Page added on July 3, 2008
Scientists from all over the world representing some of the most prestigious national academies of science from the countries of the G8 (Canada, France, Germany, Italy, Japan, Russia, the United Kingdom, the United States, and the presidents of the European Council and the European Commission), Brazil, China, India, Mexico and South Africa have issued a warning that is making people sit up and take note.
Water resources are most vulnerable along with food supplies, health, coastal settlements and some ecosystems
‘Food and water shortages are now a dangerous reality particularly in many developing countries,’ exclaimed Martin Rees, President of the Royal Society which is the national academy of science of the UK and the Commonwealth. This bleak situation is only going to get worse if current trends are not changed.
‘In the coming years, they will be aggravated by rising populations, and climate change,’ Martin continued. ‘These threats must be properly assessed and solutions identified if we are to avoid costly mistakes from investing in technologies and infrastructure that do not take climate change into account.’ This is not the first time that the scientists from the Academies of Science for the G8+5 countries have raised their concerns over global warming. In 2005, they called on world leaders to limit the threat of climate change and advised on a course of action that would deal with its causes. Unfortunately, progress in reducing global greenhouse gas emission has been slow.

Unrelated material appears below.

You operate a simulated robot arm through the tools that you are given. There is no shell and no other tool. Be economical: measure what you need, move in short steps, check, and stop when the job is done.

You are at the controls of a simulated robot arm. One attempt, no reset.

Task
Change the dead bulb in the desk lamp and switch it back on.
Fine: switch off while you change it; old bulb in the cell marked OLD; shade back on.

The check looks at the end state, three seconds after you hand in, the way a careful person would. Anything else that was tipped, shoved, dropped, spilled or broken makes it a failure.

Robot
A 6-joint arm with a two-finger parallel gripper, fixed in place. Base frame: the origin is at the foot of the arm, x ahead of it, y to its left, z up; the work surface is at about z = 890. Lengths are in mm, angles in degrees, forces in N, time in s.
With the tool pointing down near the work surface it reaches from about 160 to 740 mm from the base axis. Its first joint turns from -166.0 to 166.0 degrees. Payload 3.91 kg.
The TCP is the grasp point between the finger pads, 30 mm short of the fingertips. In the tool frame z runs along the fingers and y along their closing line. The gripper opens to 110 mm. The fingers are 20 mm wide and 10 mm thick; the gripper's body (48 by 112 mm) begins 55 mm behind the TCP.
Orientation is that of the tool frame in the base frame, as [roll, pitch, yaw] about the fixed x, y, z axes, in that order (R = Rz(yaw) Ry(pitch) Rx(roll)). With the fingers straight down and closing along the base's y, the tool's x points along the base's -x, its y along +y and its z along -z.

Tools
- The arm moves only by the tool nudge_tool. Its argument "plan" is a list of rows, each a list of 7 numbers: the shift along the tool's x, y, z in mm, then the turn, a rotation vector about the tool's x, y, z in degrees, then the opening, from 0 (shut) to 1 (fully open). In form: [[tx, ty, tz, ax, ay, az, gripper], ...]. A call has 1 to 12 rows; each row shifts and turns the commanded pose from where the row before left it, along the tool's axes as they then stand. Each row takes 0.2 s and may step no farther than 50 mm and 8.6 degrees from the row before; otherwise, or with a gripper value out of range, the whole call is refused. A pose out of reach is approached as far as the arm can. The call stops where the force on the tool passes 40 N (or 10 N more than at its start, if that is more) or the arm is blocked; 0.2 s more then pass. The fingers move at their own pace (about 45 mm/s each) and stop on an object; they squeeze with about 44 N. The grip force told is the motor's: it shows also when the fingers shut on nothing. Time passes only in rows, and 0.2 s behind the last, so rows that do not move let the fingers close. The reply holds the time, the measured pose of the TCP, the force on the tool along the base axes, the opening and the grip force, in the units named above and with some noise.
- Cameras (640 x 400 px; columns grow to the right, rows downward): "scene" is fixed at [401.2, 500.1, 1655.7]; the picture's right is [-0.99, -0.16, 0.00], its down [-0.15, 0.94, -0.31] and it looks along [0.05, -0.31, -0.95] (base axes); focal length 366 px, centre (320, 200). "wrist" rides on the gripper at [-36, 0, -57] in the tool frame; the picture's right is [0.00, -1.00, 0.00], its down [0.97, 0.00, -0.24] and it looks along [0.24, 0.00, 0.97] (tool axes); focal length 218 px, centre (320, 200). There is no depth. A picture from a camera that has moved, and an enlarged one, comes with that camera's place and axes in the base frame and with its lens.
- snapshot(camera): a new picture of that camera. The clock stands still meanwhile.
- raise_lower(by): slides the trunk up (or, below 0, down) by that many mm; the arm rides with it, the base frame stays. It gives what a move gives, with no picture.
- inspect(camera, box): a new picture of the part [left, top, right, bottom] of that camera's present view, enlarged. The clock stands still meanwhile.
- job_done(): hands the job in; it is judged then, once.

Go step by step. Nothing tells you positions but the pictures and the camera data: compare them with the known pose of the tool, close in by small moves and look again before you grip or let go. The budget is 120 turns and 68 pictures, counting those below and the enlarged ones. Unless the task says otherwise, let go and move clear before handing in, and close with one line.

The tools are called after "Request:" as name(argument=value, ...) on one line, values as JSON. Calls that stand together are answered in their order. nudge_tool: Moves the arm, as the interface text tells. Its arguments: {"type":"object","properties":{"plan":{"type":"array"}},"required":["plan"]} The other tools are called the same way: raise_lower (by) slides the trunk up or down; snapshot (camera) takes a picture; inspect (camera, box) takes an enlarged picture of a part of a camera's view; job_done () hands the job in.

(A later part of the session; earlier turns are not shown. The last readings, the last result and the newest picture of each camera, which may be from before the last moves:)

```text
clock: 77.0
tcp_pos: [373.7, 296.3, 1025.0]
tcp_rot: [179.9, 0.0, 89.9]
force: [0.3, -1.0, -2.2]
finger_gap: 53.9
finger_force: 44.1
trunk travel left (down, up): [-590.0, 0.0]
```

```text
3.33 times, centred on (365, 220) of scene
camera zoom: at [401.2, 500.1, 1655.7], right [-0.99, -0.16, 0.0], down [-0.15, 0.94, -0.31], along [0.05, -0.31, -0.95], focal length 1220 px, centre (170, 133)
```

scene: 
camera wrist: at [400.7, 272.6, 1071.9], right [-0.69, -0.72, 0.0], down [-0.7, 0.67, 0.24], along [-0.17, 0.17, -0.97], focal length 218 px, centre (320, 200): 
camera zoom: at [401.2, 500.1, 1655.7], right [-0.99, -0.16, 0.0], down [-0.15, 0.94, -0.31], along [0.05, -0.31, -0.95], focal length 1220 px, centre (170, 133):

Since then, the 2007 Intergovernmental Panel on Climate Change (IPCC) reaffirmed that not only is climate change happening, but that anthropogenic warming is influencing many physical and biological systems. Water resources are most vulnerable along with food supplies, health, coastal settlements and some ecosystems, in particular, the arctic, tundra, alpine, and coral reef ecosystems. The most sensitive regions are most likely to include the Arctic, Africa, small islands and the densely populated Asian mega-deltas.
In their latest statement, they not only raise attention to the need for adaptation to climate change but also the need for concrete action to be undertaken to reduce greenhouse gas emissions. They call for governments to agree, by 2009, to a timetable and funding, as well as formulating a coordinated plan for the construction of a significant number of carbon capture and storage demonstration plants.